Old shop signs of Glasgow
When I'm out jogging I pass many old, fading shop signs or "ghost signs" as they are known, slowly vanishing into obscurity. Despite the wee insights into another era that these give they are rarely afforded any protection, which probably adds to their charm. You still see old signs in several places. You see them above pubs, where old signs are remade, as if they are unchanging. You see them on Italian cafes (eg Jaconelli's at Queens Cross) where the faded art deco signage has almost become their calling card. Also now you see them on some bars and cafes where old battered signs which they have uncovered in the course of renovation works are kept to add a "quaint" ambience to a place.
However in most cases these signs are uncovered briefly in the course of building work and then covered over again with a bland, disposable plastic sign. The best collection of old signs put to good use in Glasgow is surely inside the Old Fruitmarket, where the stallholders signs from the market days hang from the balcony.
|Firhill Stadium. It has been a while since it was £3 to get in to see Partick Thistle,|
most home games cost £22 for an adult now, but these old signs lives on
|Cafezique on Hyndland Street, Glasgow|
|Kelvingrove Cafe, a bar on Argyle Street at Kelvinhaugh Street|
Sign writers and gilders were important and skilled tradesmen in the days before adverts could be mass produced on posters and signage printed cheaply on plastic hoardings. Gilded street signs and their distinctive fonts seem a million miles away from our uniform modern ones (even the olde names are better).
|Old gilded sign for Edelweiss Terrace in 3D "Lounge Bar"|
font, now just boring old Partickhill Road
|Fading but gilded versions of "Crown Mansions, Partickhill"|
in two different fonts, now Partickhill Road
Two of my favourite ghost signs in Glasgow are the barely visible "Capstan" sign beside the Brazen Head pub in the Gorbals and the "Red Hackle" advert high up on a building on Otago Street.
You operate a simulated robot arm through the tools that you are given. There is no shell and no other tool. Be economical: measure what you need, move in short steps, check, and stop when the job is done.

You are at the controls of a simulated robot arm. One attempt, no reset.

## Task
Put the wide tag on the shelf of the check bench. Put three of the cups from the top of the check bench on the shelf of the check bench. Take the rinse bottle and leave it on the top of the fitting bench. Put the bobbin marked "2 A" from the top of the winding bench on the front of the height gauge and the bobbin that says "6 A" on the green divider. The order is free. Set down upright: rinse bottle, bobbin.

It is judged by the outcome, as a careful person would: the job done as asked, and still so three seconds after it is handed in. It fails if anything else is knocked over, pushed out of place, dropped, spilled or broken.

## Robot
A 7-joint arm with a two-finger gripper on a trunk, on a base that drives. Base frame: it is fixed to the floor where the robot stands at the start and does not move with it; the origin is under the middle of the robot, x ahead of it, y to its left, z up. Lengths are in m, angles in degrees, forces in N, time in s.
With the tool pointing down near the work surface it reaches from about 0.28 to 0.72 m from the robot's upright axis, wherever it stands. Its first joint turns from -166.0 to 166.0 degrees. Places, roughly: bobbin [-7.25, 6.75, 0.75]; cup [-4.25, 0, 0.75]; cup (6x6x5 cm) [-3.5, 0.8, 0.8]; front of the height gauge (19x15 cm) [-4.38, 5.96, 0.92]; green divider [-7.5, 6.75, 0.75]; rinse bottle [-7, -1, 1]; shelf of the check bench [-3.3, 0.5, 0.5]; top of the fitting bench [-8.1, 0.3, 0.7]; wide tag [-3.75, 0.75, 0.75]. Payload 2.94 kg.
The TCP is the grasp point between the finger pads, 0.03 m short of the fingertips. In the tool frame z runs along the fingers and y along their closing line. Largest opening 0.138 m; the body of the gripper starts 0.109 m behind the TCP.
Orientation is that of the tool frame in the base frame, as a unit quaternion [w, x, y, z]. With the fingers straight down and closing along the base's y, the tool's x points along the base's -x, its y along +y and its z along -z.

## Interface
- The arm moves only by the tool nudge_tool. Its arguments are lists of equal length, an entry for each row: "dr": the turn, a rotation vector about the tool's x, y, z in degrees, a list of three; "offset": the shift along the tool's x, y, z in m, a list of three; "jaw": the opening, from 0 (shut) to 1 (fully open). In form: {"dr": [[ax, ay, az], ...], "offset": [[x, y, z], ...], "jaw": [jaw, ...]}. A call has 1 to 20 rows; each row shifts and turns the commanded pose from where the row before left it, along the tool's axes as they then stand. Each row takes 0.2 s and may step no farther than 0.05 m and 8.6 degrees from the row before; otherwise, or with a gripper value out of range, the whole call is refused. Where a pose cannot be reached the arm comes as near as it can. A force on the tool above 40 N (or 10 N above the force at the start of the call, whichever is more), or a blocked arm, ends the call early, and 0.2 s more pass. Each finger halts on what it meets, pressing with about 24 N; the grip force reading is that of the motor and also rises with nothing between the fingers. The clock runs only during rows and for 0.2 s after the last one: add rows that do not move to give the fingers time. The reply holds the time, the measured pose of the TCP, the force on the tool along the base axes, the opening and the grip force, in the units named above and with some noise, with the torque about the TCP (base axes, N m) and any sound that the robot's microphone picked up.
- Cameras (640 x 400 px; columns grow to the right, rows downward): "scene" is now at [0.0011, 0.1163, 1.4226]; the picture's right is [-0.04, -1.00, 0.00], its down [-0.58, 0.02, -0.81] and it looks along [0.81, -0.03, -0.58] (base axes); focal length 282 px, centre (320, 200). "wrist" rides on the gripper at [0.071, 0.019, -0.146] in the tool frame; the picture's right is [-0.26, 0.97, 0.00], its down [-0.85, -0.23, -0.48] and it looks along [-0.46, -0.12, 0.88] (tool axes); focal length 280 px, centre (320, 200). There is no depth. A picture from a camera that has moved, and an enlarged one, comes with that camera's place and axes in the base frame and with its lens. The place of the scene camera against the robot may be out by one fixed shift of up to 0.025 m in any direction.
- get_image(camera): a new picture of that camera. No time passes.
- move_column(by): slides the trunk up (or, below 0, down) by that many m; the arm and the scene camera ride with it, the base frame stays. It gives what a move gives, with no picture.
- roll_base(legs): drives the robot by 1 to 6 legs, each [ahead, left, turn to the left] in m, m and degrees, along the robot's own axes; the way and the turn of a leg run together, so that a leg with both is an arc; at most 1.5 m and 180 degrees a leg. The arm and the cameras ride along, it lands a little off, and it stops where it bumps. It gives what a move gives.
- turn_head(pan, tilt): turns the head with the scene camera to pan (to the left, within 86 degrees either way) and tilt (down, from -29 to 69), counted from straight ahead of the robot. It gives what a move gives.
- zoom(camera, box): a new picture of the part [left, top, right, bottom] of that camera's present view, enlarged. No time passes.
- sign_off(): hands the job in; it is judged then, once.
|Railway Bridge on Cumberland Street, Glasgow, advertising Capstan cigarettes|
Capstan cigarettes were produced by the Wills tobacco company, a company originally founded in 1786 in Bristol, trading tobacco from the colonies (see blog on Glasgow's tobacco merchants). Other brands which they owned included Woodbine, Strand cigarettes and Gold Flake tobacco. In 1953 Wills opened a cigarette factory on Alexandra Parade where my uncle worked for a time, this factory continued churning out cigarettes until it closed in 1990.
|Former Wills Tobacco Factory, Alexandra Parade, Glasgow|
In 1971 when tar and nicotine content of cigarettes was first published in the UK, Capstan cigarettes had by far the highest content. For 10 years I drove under this bridge on my way to work and depending on the lighting that day, I could usually see the words "CAPSTAN cigarettes" shining out at me as I sat at the traffic lights. The railway bridge at Cumberland Street in the Gorbals is near to where my gran and grandad lived as children. There is barely a photograph of my grandad without a cigarette hanging from his bottom lip, so I imagine this Capstan advert he must have passed a thousand times as being aimed directly at his teenage self.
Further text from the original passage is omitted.